I attended a Christmas concert a few nights ago and was shocked at the inconsiderate behavior of the audience members.  People stood up and walked around during the performance with no regard to other audience members or the performing group.  This was a classical music concert – not a rock concert – which is why I’m so shocked.

I understand there are situations when you have to leave your seat.  If possible, try to do so in between numbers so you don’t disrupt the experience of the performance for others.  If you are are re-entering the theater, wait until you hear applause in between numbers to open the door and find your seat.

I was enjoying a beautiful arrangement of “O Holy Night” when a woman fell down a flight of stairs trying to find her seat in the dark.  If she had only waited 20 seconds, the number would have ended and the house lights would have come up for intermission.   Fortunately, she did not injure herself.  However, the beauty and solitude of the song was interrupted with a thud and scream.

If the performers are gracious enough to provide an encore, do not leave or stand in the aisle while they are performing.
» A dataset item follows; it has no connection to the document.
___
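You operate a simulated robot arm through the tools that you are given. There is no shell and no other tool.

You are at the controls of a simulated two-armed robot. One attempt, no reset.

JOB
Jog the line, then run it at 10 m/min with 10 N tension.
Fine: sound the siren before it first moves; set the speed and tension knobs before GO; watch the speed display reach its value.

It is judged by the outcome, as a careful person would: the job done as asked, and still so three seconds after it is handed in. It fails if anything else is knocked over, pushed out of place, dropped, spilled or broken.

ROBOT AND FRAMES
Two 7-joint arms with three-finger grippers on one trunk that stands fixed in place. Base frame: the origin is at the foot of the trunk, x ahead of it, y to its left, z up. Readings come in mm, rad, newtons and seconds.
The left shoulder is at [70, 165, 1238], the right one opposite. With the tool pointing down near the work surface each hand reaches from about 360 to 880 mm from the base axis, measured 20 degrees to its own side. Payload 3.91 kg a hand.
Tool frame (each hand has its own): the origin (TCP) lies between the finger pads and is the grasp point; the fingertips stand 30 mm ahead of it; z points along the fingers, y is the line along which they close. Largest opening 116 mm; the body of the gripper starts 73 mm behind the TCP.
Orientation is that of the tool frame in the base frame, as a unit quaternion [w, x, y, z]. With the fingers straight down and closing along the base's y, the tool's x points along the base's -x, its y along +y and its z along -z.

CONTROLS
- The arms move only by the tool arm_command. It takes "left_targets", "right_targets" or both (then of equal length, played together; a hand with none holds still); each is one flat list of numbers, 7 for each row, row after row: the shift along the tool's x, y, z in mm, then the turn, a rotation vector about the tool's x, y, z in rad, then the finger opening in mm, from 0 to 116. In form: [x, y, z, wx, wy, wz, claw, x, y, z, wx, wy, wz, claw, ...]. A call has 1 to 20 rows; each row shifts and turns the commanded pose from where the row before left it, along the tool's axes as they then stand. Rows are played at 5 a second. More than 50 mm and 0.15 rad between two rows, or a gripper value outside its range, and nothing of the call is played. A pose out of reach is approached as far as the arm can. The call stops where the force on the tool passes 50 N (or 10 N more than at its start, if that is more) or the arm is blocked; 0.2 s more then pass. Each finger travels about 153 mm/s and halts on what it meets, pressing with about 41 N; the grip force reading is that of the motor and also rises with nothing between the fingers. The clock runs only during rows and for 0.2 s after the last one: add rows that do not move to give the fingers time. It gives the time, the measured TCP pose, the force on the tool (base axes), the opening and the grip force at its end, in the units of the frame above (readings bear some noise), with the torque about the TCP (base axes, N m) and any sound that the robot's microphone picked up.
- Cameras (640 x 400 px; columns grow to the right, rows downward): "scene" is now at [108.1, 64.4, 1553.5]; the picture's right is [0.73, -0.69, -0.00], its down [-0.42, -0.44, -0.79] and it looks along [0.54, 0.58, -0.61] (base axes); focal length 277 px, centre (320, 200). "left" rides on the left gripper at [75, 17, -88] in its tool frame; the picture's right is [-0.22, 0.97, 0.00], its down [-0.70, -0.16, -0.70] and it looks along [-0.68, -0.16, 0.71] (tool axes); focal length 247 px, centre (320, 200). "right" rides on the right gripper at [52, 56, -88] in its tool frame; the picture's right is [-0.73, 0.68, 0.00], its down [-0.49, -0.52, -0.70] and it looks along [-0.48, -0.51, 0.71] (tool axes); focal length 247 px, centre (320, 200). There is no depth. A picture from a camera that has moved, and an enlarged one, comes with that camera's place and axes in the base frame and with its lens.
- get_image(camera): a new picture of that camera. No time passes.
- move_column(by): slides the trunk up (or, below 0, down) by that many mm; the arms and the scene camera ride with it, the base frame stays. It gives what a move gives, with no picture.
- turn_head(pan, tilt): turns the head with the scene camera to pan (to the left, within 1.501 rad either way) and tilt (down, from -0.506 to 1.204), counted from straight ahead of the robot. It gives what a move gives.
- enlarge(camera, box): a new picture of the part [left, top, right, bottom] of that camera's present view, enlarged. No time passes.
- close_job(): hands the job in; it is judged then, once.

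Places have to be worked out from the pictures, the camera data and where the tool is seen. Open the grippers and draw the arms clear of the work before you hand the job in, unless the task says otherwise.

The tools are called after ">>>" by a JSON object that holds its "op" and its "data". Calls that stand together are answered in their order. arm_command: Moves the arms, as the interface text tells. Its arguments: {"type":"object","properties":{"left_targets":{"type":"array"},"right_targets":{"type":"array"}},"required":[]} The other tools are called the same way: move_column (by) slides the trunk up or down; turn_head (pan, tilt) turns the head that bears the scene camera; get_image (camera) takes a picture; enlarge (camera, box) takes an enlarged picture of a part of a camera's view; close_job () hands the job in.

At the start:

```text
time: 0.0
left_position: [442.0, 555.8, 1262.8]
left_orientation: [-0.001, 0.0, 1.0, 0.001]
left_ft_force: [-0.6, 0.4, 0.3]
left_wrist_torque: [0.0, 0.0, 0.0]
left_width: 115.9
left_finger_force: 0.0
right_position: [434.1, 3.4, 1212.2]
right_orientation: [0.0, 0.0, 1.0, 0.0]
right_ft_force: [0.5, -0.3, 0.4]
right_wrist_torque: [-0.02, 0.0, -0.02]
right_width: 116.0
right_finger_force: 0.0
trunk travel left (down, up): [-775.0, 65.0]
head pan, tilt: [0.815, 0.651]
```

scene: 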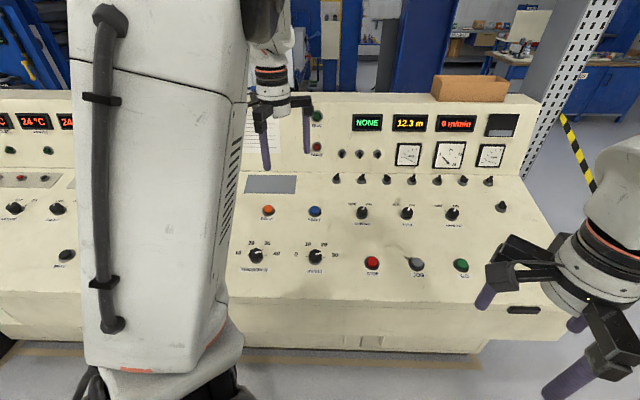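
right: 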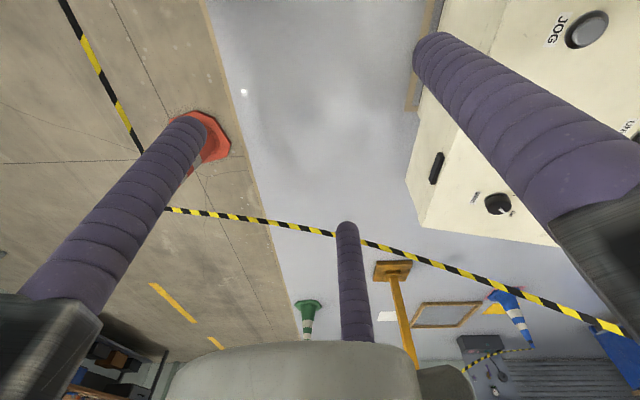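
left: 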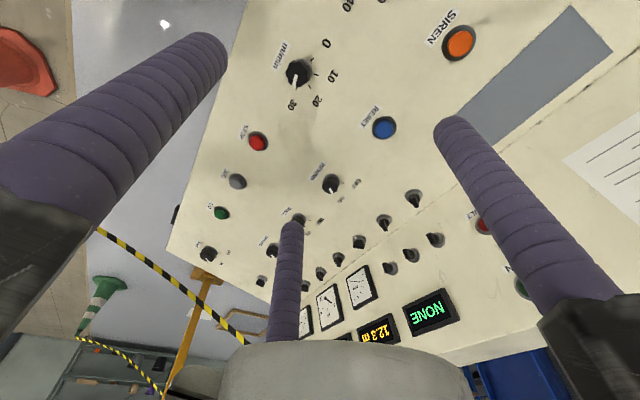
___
Other audience members may want to enjoy the encore.  I missed the most spectacular visual effects of the concert because i couldn’t see over the heads of the crowd standing in the exit ramp so they could get out ahead of everyone else.

Leaving or walking around while others are performing for you is no different than walking away from someone who is speaking to you.  If you don’t want to listen to the performance or don’t have the time to stay for the entire performance, then don’t attend in the first place.

Oh, and even though the concession stand sells food items with noisy cellophane wrappers, it does not give you permission to open them during the performance.  You should be quiet and make no distracting motions.  No talking, texting, toe tapping or crinkling.

Take the time to slow down for a few hours and enjoy the beauty and magic of the performing arts.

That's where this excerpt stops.